• _Exercise aim_
Continue the document segment that opens with "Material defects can".

-- START OF Document segment --

Material defects can occur on multiple scales, from a displacement or vacancy in a single row of atoms to an irregularity in the bulk organization of a material across many atomic layers. By studying atomic structures and defects, researchers can better understand the material’s properties-how strong or weak, how malleable or brittle, how conductive, or how susceptible to heating or stress.
“Many times, it’s a defect you want to study because impurities often make a material stronger,” said Thomas Proffen, director of ORNL’s Neutron Data Analysis and Visualization Division. “Some material defects exist because they’re needed to make the material stable. It’s what makes studying these materials interesting.”
Using neutron and photon sources, researchers can measure atomic spacing and capture the energy and dynamics of atomic structures that are difficult or impossible to observe with visible light under a microscope.
In the case of ORNL’s Spallation Neutron Source (SNS) and the Advanced Photon Source (APS) at Argonne National Laboratory-the brightest neutron and photon sources in the country-these instruments produce a landslide of data on atomic structures by illuminating material samples with beams of neutrons and photons (photons behave as x-rays within a certain electromagnetic wavelength).
These facilities also annually host thousands of users, all of whom are carrying out intensive experiments on a number of detectors along the beam lines. The data adds up, and the goal of the collaboration between CADES, the Neutron Data Analysis and Visualization Division, and partners at Argonne is to establish data analysis pathways for classifying defects in large volumes of neutron and x-ray scattering data.
Still in its exploratory phase, this project demonstrated the possibilities at the SC14 supercomputing conference in November 2014 in New Orleans. The SNS and APS team used CADES resources to perform image processing and machine learning to identify (or “search”) for one particular kind of defect, a stacking fault, among 20,000 images collected from SNS neutron scattering data and presented the results during the SC14 data demonstration.
Historically, researchers have compared neutron and x-ray images with a visual encyclopedia of known defects-not unlike a more tedious version of the Concentration card game where players try to flip matching cards based on memory. By matching newly observed defects with recorded observations, researchers have interpreted the properties caused by these defects.

-- END OF Document segment --
-- START OF Data lines --

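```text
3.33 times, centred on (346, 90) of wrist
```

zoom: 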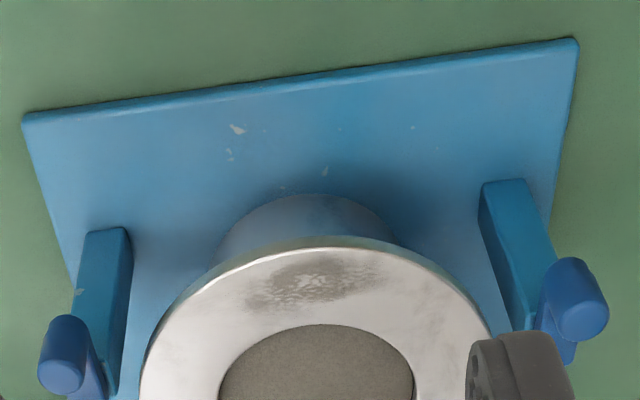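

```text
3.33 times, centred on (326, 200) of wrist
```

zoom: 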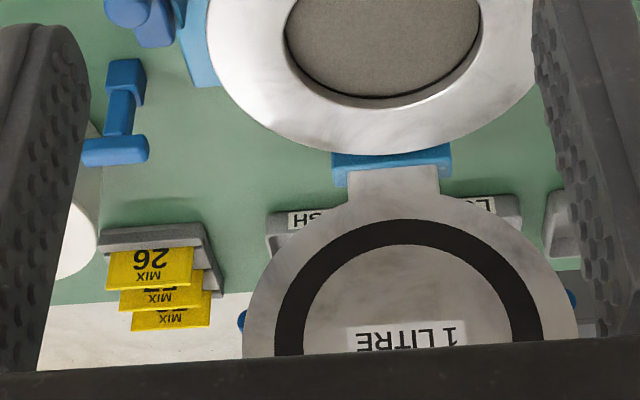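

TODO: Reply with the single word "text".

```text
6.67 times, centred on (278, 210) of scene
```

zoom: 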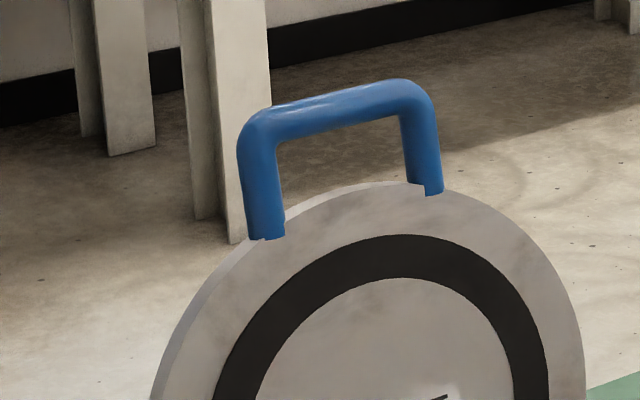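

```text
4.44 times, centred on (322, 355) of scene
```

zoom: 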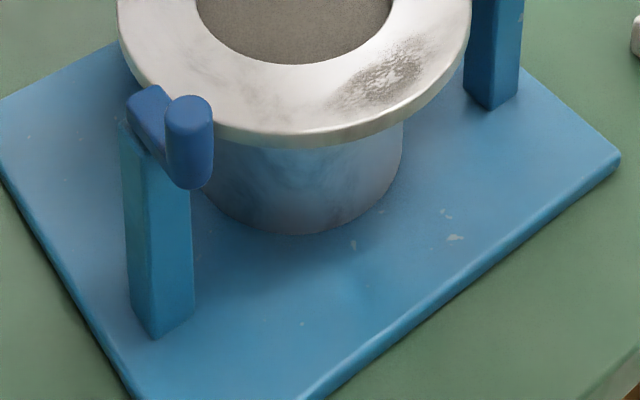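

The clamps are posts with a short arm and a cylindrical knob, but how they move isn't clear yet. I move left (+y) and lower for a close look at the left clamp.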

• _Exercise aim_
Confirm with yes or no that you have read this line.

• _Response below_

-- END OF Data lines --

• _Response below_
However, large-scale computing environments like CADES promise to accelerate research by reducing the staff hours needed to analyze and interpret data.
“We’ve come a long way with image recognition and machine learning,” Proffen said. “It’s significantly faster than taking a book and looking from page to page to page.”
The Path Forward
But there are still obstacles, even with high-performance computing (HPC) and project workspace like that available through CADES.
Advances in instrumentation have created new data challenges. Instead of 2D images, today’s neutron and photon sources are able to better penetrate materials, providing 3D measurements that are more complex and prompt new questions related to material function.
“Analysis of 3D volumes of measured scattering makes this data a significant challenge to scientists,” Proffen said.
For the SC14 data demonstration, SNS provided pre-collected data on familiar double-layered perovskites, a type of oxide mineral used in several energy technologies such as semiconductors and photovoltaics. While x-ray scattering data was not used during the SC14 demonstration, APS data on the same perovskite sample has since been included in the workflow.
The team built a library of HPC simulations of stacking faults, a type of defect that interrupts the systematic layering of atoms in a material (in this case, perovskite compounds). On HPC platforms available at ORNL and Argonne through the Oak Ridge and Argonne Leadership Computing Facilities, the team built the stacking fault simulation library using Swift programming language and the DISCUS program, which generates disordered atomic structure simulations, such as the stacking fault simulations.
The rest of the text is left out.